En primer lugar, el texto presupone con total diafanidad que la misión única de la mujer no es en modo alguno la de ser una perfecta ama de casa: guapa, educada, perfectamente sumisa, capaz de alternar con los demás y dejar bien a su marido. Si la protagonista reconoce sus defectos por lo que se refiere a este cometido, no es tanto porque eche mano de una excusa para salir momentáneamente del compromiso, sino más bien porque es completamente consciente de su personalidad y de su voluntad de llevar a término sus propios ideales.

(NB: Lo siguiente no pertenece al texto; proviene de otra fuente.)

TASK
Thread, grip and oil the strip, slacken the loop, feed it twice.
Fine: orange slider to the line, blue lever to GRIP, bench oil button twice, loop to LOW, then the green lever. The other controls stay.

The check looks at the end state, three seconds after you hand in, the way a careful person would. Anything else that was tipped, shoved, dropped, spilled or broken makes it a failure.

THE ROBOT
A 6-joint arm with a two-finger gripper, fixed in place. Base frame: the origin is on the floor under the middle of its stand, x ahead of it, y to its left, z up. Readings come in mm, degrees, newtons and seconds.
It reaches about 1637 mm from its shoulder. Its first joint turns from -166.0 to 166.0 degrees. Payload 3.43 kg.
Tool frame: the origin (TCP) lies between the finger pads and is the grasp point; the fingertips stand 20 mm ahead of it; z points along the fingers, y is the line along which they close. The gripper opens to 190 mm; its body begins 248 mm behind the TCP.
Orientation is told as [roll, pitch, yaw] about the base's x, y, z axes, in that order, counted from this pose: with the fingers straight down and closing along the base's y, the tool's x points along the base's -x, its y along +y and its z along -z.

En segundo lugar, se deja bien sentado que el matrimonio no puede implicar en modo alguno una renuncia a la realización personal de la mujer. Jo no someterá bajo ninguna condición su imperiosa tendencia y su interés radical por escribir, de forma que protestará enérgicamente y se peleará con su esposo, si se la obliga a cumplir unos deberes a los cuales no se siente individualmente inclinada ni puede amoldarse llana y simplemente en perjuicio grave de sus propias aspiraciones.

Por esto, y en tercer lugar, se aboga de la manera más franca y resuelta por la soltería, si el casarse supone necesariamente la pérdida de la independencia y de la libertad femeninas. La protagonista es capaz de revolucionarse contra las estructuras sociales existentes, porque sabe muy bien que su valor más preciado es la libertad y que no puede sacrificarse como individuo bajo ningún concepto ni bajo cualquier relación humana o social.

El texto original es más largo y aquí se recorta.